Identify the lines holding "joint" and copy them.

+ + + + + + +

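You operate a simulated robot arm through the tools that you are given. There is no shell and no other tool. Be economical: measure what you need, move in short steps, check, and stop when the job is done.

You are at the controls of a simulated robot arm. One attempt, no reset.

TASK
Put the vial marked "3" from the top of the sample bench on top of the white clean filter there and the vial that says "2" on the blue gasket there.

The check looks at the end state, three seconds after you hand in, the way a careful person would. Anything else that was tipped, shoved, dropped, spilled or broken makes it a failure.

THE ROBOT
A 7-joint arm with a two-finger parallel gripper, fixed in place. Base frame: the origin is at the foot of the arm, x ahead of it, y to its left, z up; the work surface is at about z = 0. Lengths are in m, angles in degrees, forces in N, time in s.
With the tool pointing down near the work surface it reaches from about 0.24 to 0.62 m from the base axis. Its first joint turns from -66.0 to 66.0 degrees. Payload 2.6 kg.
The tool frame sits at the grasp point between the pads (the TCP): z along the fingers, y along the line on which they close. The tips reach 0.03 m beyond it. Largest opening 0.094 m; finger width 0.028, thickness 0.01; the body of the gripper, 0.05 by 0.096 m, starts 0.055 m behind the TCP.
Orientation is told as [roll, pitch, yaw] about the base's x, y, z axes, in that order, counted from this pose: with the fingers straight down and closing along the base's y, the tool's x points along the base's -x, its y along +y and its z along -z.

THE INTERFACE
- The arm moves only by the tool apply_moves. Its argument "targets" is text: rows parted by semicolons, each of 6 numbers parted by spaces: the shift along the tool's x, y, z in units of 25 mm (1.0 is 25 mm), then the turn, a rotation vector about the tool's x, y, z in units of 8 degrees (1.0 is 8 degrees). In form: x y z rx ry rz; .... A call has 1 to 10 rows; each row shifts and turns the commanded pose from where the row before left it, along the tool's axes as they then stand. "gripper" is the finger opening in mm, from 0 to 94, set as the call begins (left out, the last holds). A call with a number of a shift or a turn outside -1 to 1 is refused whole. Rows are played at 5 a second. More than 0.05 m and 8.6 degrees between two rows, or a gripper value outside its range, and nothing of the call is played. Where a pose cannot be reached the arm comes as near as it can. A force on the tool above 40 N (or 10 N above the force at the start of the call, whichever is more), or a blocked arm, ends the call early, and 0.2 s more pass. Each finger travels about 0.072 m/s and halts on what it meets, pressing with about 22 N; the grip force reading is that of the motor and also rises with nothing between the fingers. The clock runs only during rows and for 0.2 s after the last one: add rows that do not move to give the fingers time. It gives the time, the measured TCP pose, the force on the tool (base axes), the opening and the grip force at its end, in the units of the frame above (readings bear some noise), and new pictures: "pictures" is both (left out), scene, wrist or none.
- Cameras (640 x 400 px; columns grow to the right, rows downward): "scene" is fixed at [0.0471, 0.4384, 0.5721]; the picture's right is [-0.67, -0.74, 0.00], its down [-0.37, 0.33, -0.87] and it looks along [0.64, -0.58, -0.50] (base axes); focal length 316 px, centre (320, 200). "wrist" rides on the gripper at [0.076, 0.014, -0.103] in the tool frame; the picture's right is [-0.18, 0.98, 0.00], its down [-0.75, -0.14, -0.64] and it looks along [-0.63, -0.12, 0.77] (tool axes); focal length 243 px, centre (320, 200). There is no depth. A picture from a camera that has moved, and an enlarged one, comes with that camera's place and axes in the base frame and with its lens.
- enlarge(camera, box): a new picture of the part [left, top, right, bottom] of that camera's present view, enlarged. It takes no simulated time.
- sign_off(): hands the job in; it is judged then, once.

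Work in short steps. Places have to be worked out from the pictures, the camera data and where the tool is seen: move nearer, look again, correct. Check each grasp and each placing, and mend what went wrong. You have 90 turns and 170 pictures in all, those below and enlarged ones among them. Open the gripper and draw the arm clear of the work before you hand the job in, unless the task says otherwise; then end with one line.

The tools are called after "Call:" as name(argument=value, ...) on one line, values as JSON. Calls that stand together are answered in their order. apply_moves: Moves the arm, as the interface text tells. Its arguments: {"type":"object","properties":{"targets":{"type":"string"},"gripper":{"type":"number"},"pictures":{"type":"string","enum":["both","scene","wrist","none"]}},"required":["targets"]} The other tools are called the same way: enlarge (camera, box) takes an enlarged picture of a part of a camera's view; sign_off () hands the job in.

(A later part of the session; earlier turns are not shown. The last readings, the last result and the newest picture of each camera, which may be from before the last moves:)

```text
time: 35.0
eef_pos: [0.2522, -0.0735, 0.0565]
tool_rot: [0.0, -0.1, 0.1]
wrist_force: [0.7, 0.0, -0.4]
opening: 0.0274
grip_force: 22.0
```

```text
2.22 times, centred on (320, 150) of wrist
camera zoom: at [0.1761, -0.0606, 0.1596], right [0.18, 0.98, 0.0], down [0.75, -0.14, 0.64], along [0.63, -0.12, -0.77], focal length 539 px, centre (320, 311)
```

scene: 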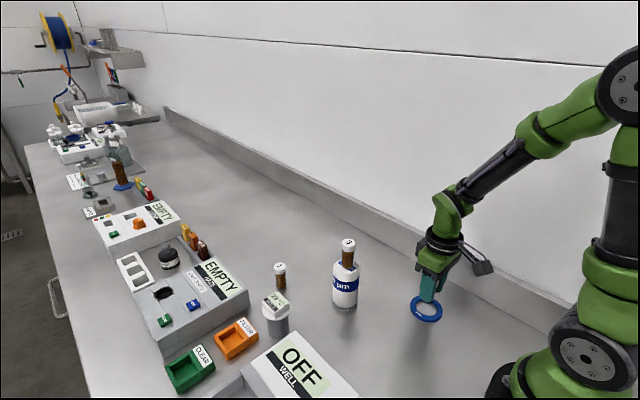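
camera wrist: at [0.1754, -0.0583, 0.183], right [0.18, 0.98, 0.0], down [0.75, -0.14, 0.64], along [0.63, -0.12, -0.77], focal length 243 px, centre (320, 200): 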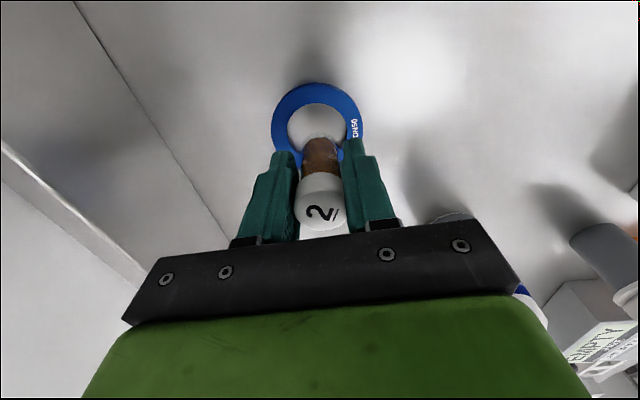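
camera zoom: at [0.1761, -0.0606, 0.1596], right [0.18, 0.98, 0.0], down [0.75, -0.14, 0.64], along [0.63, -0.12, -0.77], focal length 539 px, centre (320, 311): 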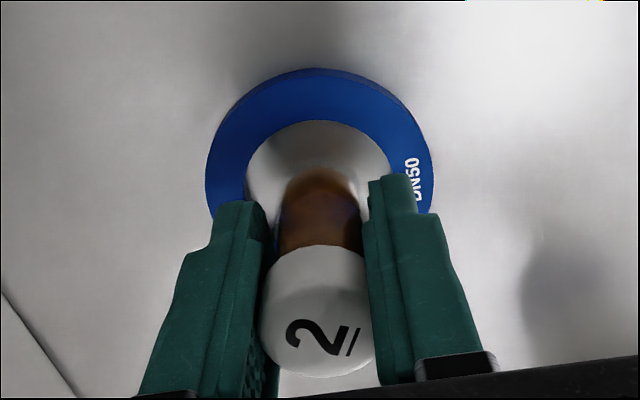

+ + + + + + +

__Solved problem__
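A 7-joint arm with a two-finger parallel gripper, fixed in place. Base frame: the origin is at the foot of the arm, x ahead of it, y to its left, z up; the work surface is at about z = 0. Lengths are in m, angles in degrees, forces in N, time in s.
With the tool pointing down near the work surface it reaches from about 0.24 to 0.62 m from the base axis. Its first joint turns from -66.0 to 66.0 degrees. Payload 2.6 kg.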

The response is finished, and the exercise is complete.